The last time I saw Janine, she was a quiet observer within our small group chat after First Friday Mass and the louder ones of us were bantering about the cultural impact of the Rolling Stones and “Badger, Badger” You Tube videos. I didn’t even realize that Janine was there- it was dark and she was so quiet, and I am at times absorbed in my own wit- until the group broke up, and I saw her curled-lip smile. I smiled back in peace- and we waved goodbye. I was hoping that nothing we’d said had ruffled her delicacy, but I was glad to see her just hanging out; and I remember thinking that she was going past another boundary of what was perhaps not comfortable to her: bantering. As her face receded, still smiling, I turned away to make sure the kids were getting into the car. It was the last time I saw her.

The next day, Janine got a ride to spiritual direction, and there was a decision to go via the frozen lake. She and another student drowned when the van went through the ice.

In my grieving, the image of a delicate, pink rose keeps coming to my mind, wafting up from my soul, and from my memories of her. It is the kind of rose that waves a little in the breeze, at the end of a gentle and flexible stem, a rose of surpassing softness and transparency, a rose with a scent which requires all other scents to be purged before one can really experience it.

Janine, God’s pink rose, may have had imperfections I did not know about, but she gave me a powerful example of purity, and the very real struggle for it. She was focused on God, it seemed to me: all her actions, all her service and her joys seemed bent by an indomitable will towards Him. This clarity of purpose and desire required her to be courageous: she had to go past what was comfortable, and she wanted to because of Love. She had to say no to attachments and desires, fears and natural dislikes, in order to say “yes” to God. She did it, with some trembling sometimes, but she did it nonetheless. I learned from her that purity for God requires courage.
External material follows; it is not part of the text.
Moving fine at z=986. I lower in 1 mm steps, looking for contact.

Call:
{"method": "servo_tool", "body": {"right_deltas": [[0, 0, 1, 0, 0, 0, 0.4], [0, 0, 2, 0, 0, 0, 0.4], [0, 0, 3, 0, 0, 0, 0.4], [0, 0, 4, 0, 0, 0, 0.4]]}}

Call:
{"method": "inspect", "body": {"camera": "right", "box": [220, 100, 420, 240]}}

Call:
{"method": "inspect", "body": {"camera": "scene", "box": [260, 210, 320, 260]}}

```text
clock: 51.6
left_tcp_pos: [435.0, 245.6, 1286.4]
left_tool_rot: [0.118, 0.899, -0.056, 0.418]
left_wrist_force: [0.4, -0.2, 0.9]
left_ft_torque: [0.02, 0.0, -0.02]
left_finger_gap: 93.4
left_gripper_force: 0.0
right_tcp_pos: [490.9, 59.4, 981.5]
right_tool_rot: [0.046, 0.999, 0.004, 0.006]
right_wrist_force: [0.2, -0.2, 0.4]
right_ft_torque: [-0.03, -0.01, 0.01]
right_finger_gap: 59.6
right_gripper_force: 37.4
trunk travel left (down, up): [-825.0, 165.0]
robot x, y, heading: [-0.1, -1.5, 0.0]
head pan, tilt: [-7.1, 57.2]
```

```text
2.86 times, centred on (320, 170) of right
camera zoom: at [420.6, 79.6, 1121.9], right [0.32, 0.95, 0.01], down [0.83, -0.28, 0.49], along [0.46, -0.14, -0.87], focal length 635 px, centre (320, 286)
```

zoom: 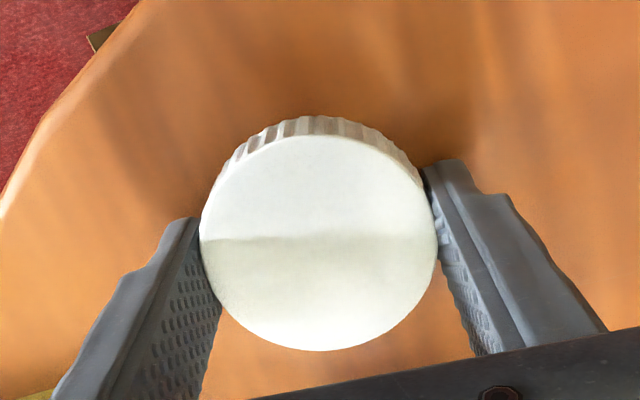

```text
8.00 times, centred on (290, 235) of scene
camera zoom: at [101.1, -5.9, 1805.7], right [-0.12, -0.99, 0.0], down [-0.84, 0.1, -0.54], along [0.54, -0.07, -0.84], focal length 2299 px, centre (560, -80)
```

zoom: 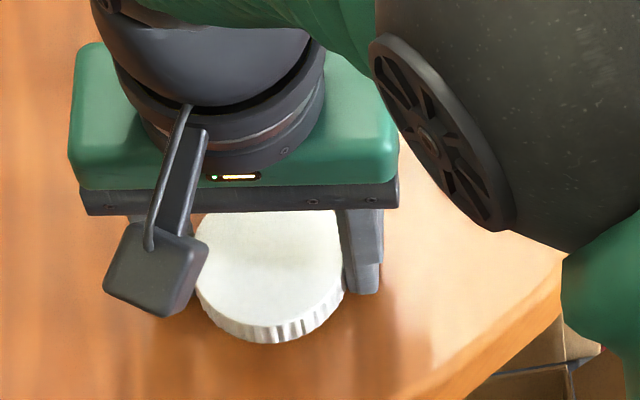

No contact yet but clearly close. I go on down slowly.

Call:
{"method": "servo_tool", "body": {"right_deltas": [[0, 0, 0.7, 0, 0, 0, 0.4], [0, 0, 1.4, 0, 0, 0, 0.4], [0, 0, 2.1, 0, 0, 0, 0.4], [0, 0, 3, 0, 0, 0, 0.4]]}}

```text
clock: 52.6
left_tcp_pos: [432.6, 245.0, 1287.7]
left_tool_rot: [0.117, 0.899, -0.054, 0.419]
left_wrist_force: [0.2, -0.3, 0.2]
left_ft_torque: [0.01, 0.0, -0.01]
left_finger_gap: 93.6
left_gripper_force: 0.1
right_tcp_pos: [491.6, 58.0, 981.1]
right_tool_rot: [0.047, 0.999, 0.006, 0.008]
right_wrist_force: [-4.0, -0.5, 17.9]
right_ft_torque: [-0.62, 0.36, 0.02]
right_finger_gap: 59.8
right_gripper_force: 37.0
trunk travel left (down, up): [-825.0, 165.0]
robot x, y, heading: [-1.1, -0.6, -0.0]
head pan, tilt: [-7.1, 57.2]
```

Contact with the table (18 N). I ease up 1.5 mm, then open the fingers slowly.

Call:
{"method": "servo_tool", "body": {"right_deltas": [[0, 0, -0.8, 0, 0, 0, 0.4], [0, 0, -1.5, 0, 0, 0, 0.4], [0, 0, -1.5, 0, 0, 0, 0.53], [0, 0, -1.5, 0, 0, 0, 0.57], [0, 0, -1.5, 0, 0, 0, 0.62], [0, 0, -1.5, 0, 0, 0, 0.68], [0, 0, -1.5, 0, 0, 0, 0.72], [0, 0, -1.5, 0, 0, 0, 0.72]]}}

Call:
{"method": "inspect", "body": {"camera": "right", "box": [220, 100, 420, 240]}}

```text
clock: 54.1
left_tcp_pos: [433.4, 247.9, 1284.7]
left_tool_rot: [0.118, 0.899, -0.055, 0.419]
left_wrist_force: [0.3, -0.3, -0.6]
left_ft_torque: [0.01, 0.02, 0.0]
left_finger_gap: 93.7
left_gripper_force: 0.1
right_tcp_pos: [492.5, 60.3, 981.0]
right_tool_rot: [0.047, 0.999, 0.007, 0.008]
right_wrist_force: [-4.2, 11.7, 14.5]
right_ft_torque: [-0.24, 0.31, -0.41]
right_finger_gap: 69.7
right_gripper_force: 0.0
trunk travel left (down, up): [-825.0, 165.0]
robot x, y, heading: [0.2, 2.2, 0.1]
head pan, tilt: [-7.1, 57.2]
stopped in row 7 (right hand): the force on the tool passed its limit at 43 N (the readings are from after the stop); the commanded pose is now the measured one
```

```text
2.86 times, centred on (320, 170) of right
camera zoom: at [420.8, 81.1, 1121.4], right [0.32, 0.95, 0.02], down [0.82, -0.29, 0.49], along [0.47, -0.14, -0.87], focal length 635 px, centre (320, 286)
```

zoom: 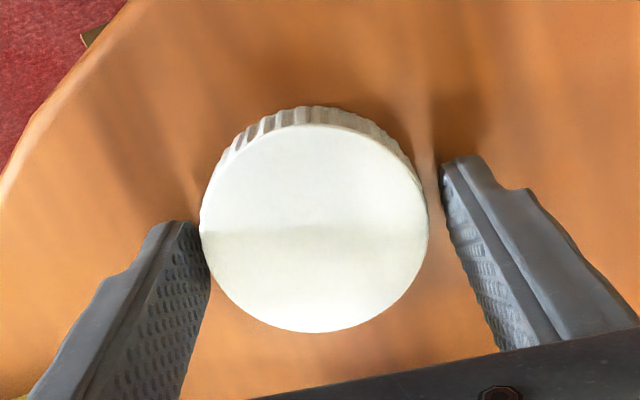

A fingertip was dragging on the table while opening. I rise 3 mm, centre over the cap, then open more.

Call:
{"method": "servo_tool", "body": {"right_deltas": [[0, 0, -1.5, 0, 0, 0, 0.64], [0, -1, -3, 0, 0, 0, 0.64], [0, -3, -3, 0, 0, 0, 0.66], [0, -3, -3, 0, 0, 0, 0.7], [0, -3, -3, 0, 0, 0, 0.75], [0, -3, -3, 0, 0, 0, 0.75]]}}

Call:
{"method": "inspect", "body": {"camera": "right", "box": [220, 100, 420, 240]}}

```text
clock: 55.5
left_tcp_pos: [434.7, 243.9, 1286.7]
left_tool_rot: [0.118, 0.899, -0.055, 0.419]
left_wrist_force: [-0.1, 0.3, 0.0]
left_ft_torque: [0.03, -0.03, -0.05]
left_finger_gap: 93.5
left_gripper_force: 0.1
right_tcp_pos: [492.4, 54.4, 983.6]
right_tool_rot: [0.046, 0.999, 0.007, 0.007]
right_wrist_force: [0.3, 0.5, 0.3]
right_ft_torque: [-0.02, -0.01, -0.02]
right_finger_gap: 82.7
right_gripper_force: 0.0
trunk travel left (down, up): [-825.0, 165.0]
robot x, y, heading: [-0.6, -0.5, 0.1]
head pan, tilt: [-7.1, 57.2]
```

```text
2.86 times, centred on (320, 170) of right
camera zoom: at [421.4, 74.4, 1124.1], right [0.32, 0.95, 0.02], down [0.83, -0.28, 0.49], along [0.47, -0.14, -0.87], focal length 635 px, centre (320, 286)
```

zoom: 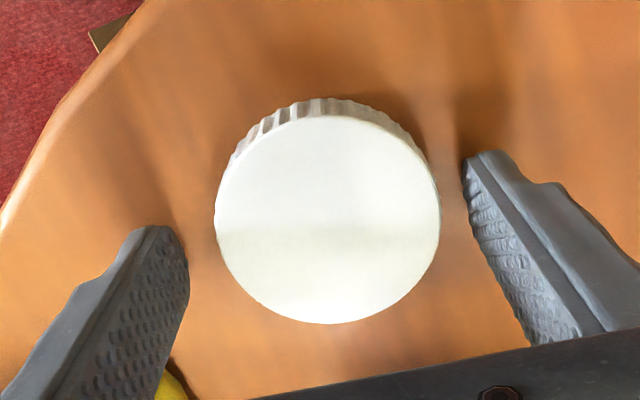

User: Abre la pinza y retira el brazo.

She was such a paradox of rose and iron: but this paradox melts away when seen in the light of pursuing Love Himself- for “love is patient, love is kind. It does not envy, it does not boast, it is not proud. It is not rude, it is not self-seeking, it is not easily angered, it keeps no record of wrongs. Love does not delight in evil but rejoices with the truth. It always protects, always trusts, always hopes, always perseveres.” You see, I think that this Love is so gentle, but to do all these things, to be truly gentle in the winds of this world requires a purity of heart, a heart for God alone; and this, in turn, requires a strong will to say, over and over, “I want to do what You want. I want to believe in You. I want to hear only Your voice.” In those choices of the will, there must be God-given courage; and what results is Christ in the world again: even if He is taken again in some way, as He was, I think, when Janine died in the days just before Lent.

I will LIVE, I will LOVE, I will ask for courage to have a pure heart- and I will hope to continue to know Janine through the bridge of prayer.